-- Page extract start --

By Aileen Kwa*
All the issues important to the US and the EU have been delivered in the WTO draft negotiating text released on 16 July by the chair of the General Council and due to be discussed at the General Council meeting of 27 July. However, the issues most important to developing countries remain as promises yet to be delivered. For example, the draft deals with sensitive products for the US/EU yet there are no details about the treatment of special products for developing countries. Similarly, the new “blue box”, where the US can hide all its Farm Bill subsidies, is endorsed in the text yet developing countries are being told to dismantle their state trading enterprises.
The draft provides the US and the EU the coverage to continue with their huge farm subsidies, yet continue to pry open developing countries’ markets. The EU provided US$79 billion in 2000/2001 and US $72 billion in 2001. (1) With this draft, the current distortions will be locked in.
In the following article Aileen Kwa analyses paragraph by paragraph the implications of the July text. The WTO text covers domestic support, export competition and market access, with no interlinkage between the commitments demanded in each “pillar” of the proposed framework. The chairman’s draft can be downloaded at http://www.wto.org/english/tratop_e/dda_e/draft_text_gc_dg_19july04_e.htm
DOMESTIC SUPPORT
Para 6. Bullets 1 and 2:
The special and differential treatment (S&D) component for developing countries is effectively endorsing S&D for developed countries. Even developing countries providing so-called “trade distorting” domestic supports, even if only at a fraction of what developed countries provide, would have to reduce these – just by smaller amounts and over a longer time frame.
Para 7-8. Overall Reduction: A Tiered Formula
The language here is misleading. It seems to suggest that overall supports will be brought down. However, the components making up this “overall reduction” are the aggregate measurement of support (AMS), de minimis and the Blue Box. The Green Box, which accounts for 70% of US overall domestic supports and 25% of the EU’s domestic supports are not part of this “overall reduction”.
Para 9-10. Final Bound Total AMS: A Tiered Formula
The capping or limit put on “product-specific” AMS is an element introduced by the developing countries. This is because in the recent years, AMS supports provided by the US have ballooned. Between 1995 and 2001, US product-specific support in rice, for example, increased from US$11.6 million to US$763 million. (2)
Capping and reduction from “their respective average levels during a historical basis” is cold comfort if the figures for the base have been inflated several thousand times.
In addition, Bullet 9.4 says that only “some” of these product-specific caps will be reduced. The most sensitive products for the US and EU may not be reduced.
Para 11-12 De Minimis
The de minimis was devised in the Uruguay Round to provide some leeway to countries to avail of a certain amount of ‘trade-distorting’ supports. Members were able to provide up to 10% of overall production amounts for developed countries and 20% for developing countries. (3)
The United States’ overall production levels are so high that even 10% of de minimis is a very significant amount. Up to $10 billion of supports have been declared under the de minimis. Developing countries therefore have been asking for a reduction in de minimis supports by the developed countries.
The current language however penalizes developing countries as well. This is unfair as 61 out of 71 developing countries in the Uruguay Round had indicated that they provided zero AMS support in the base period. Under the old Agreement on Agriculture, these 61 countries have not been allowed to provide AMS support beyond the 10% de minimis level. Now even they are asked to lower their de minimis level of support!

-- Page extract end --

**Task set**
**1.** Provide the original wording of the page extract from "In the following" as far as "longer time frame.".
**2.** Extend the page extract, starting right after its last sentence.

-- Data start --

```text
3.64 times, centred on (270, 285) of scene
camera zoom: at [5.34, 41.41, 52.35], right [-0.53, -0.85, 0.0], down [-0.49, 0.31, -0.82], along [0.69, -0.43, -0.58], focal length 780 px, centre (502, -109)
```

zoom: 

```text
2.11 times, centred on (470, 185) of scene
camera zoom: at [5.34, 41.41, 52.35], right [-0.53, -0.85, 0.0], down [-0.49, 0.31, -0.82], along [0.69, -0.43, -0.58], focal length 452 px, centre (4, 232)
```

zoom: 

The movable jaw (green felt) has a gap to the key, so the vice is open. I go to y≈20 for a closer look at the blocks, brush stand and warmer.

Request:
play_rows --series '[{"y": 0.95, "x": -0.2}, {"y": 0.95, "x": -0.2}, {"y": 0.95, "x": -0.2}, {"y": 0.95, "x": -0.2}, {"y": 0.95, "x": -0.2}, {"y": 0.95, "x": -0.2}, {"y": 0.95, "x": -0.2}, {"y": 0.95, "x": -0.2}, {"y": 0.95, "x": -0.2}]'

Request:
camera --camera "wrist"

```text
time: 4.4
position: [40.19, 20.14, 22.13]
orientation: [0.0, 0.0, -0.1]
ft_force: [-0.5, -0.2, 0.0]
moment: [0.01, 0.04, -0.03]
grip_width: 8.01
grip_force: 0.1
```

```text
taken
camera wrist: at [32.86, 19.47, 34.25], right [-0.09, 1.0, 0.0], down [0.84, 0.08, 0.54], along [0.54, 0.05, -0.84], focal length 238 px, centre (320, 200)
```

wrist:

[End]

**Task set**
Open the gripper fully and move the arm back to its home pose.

-- Data end --

**Answers**
**1.**
In the following article Aileen Kwa analyses paragraph by paragraph the implications of the July text. The WTO text covers domestic support, export competition and market access, with no interlinkage between the commitments demanded in each “pillar” of the proposed framework. The chairman’s draft can be downloaded at http://www.wto.org/english/tratop_e/dda_e/draft_text_gc_dg_19july04_e.htm
DOMESTIC SUPPORT
Para 6. Bullets 1 and 2:
The special and differential treatment (S&D) component for developing countries is effectively endorsing S&D for developed countries. Even developing countries providing so-called “trade distorting” domestic supports, even if only at a fraction of what developed countries provide, would have to reduce these – just by smaller amounts and over a longer time frame.

**2.**
Para 13-15 Blue Box
A new Blue Box has been granted to the US to give it legal coverage for its counter-cyclical payments under the Farm Bill. The Farm Bill has programmes which target eight crops, all sensitive for developing countries – cotton, wheat, corn, soybeans, rice, barley, oats and sorghum. The Blue Box was a category of supports only for “production-limiting” programmes. Since 1996, this has been used by the EU but not the US. In the current draft, the US has expanded the Blue Box to include programmes which are not “production-limiting”, so that their counter-cyclical Farm Bill supports can avail of it.
Previous drafts of the agriculture framework have mentioned that there should be a cap of 5% of the value of production for the new Blue Box. A ‘cap’ set at this level would still allow the US to provide up to $10 billion a year of subsidies under this new category. This would completely compensate for any reductions US makes in the AMS or de minimis. (See Table 1.) The outcome will be nothing more than a box-shifting exercise.
TABLE 1: US DOMESTIC SUPPORT – BLUE BOX, AMS, DE MINIMIS (US$ BILLIONS)
Note that this table does not include US’ Green Box Supports – which make up the bulk of US domestic supports – up to US$50.5 billion
Existing Subsidies After Framework
Blue Box 0 10
AMS* 20 12-14
De Minimis** 10 5
Total 30 27-29
*Assuming that AMS is reduced by 30/40%-60%.
** Assuming that de minimis is reduced by 50%.
Para 16 Green Box
The draft does not call for any serious change in the use of the Green Box by way of a cap or limit on the currently unlimited Green Box category. The supports under the Green Box, so-called ‘non-trade distorting’ or ‘minimally trade distorting’ have been the biggest loophole in the Agreement on Agriculture and look set to continue being so.
Green Box payments amount to 70% of US’ overall domestic supports (about $50.5 billion) and 25% of EU’s domestic supports ($19.6 billion in 2000/1). A significant portion of payments under the Green Box are various forms of “decoupled” and direct payments given to producers. Since the CAP reform, this will also increasingly be the case of the EU. The argument by the US and EU are that decoupled payments are non or minimally trade-distorting since they are given to farmers regardless of whether or not they produce and regardless of prices. Analysis of the effects of these payments however show that they have increased production, since a certain level of income is guaranteed and this removes risk. The money is also used by farmers to invest in production. (4) In the US, decoupled payments substantially increased production acreage – from 225,000 to 725,000 acres. (5)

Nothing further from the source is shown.